PBMs have also been known to steer patients to their own specialty or mail-order pharmacies by requiring a higher copay if the patient obtains their medication from a non-affiliated pharmacy.

“We had provided information throughout the (legislative) process that plans did not go up when people used a local pharmacy as opposed to a mail-in one,” Mayo said. “The mail-order prescription isn’t necessarily cheaper.”

Mayo said Ohio’s work to regulate PBM business practices provides a good example for other states. The state implemented a plan for a single PBM to provide pharmacy services across all Ohio Medicaid managed care plans and members in 2022. There were 54 PBMs registered in Oregon in January.

“I think Ohio has a good system in place because they’ve had so much investigation into what PBMs were doing wrong in the state. Ohio provides a roadmap with similar details of what we’d like to follow. Our attorney general ended up filing a lawsuit with one of the PBMs, as other states have done.

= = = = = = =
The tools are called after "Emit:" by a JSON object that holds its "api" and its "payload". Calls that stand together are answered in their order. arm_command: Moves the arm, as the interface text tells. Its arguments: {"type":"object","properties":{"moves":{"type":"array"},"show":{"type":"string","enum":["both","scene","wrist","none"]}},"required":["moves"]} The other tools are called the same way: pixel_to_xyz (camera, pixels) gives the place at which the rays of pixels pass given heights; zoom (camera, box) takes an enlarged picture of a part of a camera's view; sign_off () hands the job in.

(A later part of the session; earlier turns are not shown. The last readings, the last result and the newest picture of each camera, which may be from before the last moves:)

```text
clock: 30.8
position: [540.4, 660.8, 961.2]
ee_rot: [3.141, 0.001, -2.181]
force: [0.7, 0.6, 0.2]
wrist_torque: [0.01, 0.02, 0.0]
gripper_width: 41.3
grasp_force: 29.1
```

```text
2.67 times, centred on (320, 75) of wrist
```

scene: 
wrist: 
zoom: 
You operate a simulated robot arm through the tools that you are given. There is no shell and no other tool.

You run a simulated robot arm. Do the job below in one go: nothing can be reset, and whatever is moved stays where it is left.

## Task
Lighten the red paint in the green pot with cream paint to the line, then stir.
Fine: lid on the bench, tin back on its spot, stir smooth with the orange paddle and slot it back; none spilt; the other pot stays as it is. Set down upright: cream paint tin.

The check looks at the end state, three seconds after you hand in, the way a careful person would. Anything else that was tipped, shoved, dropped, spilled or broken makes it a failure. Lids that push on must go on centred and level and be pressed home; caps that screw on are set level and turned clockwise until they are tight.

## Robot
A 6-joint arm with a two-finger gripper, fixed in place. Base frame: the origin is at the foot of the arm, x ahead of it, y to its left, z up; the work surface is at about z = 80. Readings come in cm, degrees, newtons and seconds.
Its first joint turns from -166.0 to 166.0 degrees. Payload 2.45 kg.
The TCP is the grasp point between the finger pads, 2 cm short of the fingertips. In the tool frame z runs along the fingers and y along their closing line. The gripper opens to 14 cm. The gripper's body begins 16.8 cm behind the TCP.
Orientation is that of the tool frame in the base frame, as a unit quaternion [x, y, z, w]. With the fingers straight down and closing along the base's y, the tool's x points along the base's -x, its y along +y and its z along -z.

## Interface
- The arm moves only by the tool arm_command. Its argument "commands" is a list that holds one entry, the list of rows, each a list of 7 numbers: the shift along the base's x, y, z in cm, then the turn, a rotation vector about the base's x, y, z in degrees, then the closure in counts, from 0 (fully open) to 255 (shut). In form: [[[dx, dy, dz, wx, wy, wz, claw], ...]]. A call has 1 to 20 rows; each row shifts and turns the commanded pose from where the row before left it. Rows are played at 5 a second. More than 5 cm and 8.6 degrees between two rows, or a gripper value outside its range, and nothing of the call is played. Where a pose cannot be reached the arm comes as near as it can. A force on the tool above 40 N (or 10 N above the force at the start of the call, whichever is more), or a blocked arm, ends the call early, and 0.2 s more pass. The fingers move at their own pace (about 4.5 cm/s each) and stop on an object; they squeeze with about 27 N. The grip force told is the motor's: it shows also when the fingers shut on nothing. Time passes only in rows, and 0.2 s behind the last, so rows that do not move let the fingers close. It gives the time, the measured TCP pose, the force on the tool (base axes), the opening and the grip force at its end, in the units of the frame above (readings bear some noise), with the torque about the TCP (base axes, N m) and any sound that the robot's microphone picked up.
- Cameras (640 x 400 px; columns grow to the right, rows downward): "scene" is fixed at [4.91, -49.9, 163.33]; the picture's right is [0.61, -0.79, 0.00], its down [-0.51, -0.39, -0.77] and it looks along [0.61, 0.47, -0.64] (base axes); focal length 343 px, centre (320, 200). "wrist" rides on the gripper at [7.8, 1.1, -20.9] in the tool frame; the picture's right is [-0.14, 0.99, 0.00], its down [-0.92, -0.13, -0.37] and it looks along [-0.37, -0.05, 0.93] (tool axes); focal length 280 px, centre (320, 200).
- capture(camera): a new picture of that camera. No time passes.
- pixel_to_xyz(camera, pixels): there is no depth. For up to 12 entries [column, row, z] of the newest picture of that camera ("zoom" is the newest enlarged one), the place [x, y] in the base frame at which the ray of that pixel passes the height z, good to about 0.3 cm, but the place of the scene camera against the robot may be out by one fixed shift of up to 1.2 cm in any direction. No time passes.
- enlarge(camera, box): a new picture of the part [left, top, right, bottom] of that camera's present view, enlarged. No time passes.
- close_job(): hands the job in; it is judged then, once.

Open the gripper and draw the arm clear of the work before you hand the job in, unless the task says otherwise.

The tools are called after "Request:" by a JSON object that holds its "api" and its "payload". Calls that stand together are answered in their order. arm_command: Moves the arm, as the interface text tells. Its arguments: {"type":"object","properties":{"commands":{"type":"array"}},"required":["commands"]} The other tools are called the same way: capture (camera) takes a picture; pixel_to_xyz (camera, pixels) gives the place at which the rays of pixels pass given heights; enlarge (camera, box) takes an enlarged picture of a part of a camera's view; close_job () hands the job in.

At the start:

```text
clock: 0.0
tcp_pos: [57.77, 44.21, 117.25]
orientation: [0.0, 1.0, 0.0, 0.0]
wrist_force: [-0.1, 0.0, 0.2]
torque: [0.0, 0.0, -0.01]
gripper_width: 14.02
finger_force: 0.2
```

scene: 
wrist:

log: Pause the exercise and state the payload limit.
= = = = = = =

But Ohio has gotten money back and revamped their system so they’re not experiencing spread pricing and steering.”


OSPA plans to advocate for HB 3013 again in 2024, Mayo said. 

“We strongly encourage the legislature to revisit this proposal immediately in the 2024 assembly to provide relief and protect patient access to vital pharmacy services,” he said. “We have to keep fighting for it.”

Mayo fears that local pharmacies, particularly those in rural areas, will close in the meantime, however.

“Over the next months, we’ll have more pharmacies close because HB 3013 didn’t pass,” he said. “Some are struggling to keep their doors open. The rural ones will hurt more than any of them. And the patient access issue will get worse over the next nine months.”